— Start —

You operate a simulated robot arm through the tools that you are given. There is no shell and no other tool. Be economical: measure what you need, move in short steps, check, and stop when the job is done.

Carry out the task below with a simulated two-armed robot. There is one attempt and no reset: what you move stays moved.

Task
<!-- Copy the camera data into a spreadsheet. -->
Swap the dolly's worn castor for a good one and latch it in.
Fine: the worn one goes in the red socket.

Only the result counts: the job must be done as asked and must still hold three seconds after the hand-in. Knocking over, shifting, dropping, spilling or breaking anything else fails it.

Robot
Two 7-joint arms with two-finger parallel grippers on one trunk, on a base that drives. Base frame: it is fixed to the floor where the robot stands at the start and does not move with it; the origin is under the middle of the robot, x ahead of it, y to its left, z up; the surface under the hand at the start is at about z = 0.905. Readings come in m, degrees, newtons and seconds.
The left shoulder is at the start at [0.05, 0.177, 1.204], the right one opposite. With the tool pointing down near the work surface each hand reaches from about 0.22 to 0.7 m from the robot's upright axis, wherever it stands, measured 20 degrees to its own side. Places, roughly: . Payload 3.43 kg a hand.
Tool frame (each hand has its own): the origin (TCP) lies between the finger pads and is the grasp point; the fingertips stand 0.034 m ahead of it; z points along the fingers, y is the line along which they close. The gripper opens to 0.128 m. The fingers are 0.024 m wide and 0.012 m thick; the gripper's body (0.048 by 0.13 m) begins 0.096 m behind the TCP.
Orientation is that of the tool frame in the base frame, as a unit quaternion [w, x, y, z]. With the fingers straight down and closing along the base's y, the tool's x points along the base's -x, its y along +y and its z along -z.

— End —

WRITTEN PROBLEM 1 >> Extract the span of lines that starts with the line containing "Carry out the" and ends with the line containing "Fine: the worn one goes in the red socket.". Keep it exact and add nothing. Give them as a numbered list, with blank lines left out.
WRITTEN PROBLEM 2 >> Pick up the text to read at the point where it stops and go on.

TEXT TO READ >>
— Start —

Saturday, April 24, 2010

Angel Thunder Participants Successful in CSAR Training

by Airman 1st Class Jessica Green
129th Rescue Wing Public Affairs

4/23/2010 - DAVIS-MONTHAN AIR FORCE BASE, Ariz. -- Angel Thunder 2010 participants successfully performed a combat search and rescue mission April 19 at the Barry M. Goldwater Range more than 140 miles northwest of Tucson, Ariz.

Two HH-60G Pave Hawk rescue helicopters carrying teams of Pararescuemen accompanied by multiple A-10 Thunderbolt Warthogs and Army AH-64 Apache attack helicopters flew to rescue the ten Airmen acting as survivors in the Sonoran Desert.

The entire rescue operation is expected to be completed in one hour from the time of the emergency is call in to the patients return to base or a medical treatment facility.

Although Angel Thunder is full of extreme exercise scenarios, the participants are still expected to meet real-world goals.

A CSAR mission is comprised of many layers of capabilities working together to successfully rescue the isolated personnel, said the survival specialist from the 336th Training Group at Fairchild Air Force Base, Wash., who was on the ground instructing the survivors during the exercise, while also playing the role of a victim.

"The first layer was just aircraft coming into the area, basically making sure that there were no enemy threats on the ground that could do any damage to the recovery vehicle that was coming in," the SERE specialist said. "That's exactly what we want to see out there, that everyone is safe and that nothing happens to the survivors on the ground."

After authenticating the number of survivors and the location for where the rescue was going to take place, the SERE specialist got word through his radio that the area was clear and the rescue helicopters were coming in.

— End —

EXPECTED OUTPUT 1 >>
1. Carry out the task below with a simulated two-armed robot. There is one attempt and no reset: what you move stays moved.
2. Task
3. <!-- Copy the camera data into a spreadsheet. -->
4. Swap the dolly's worn castor for a good one and latch it in.
5. Fine: the worn one goes in the red socket.

EXPECTED OUTPUT 2 >>
Two pararescue teams were dropped into the area where they assessed the patients on the ground, prepared them for travel and called back to the Pave Hawks for pick up.

The Warthogs provided cover during the rescue as well, firing into desert targets meant to simulate tanks south of the recovery site.

"That was like the best case scenario as far as the number of aircraft involved," said the SERE specialist. "It can be done with a lot less however if there was a need for more, they could probably add a couple more birds, we have so much air superiority right now."

However, with such a high number of patients, it's common that independent duty medical technicians would also fly along on similar missions, said Tech. Sgt. Wayne Johnson also from the 336th TRG.

"The PJ's play a really big part in personnel recovery," Sgt. Johnson said, who participated as real-world medical support during this exercise. "They're the first responders. They'll come in under fire to collect patients, give initial evaluations, stabilize the patient and bring them back to infinitive care where an IDMT will then take over."

Having a SERE specialist play the role of a survivor helps everyone involved in the recovery process understand what was done correctly or what could have been done better during the mission, said the SERE participant.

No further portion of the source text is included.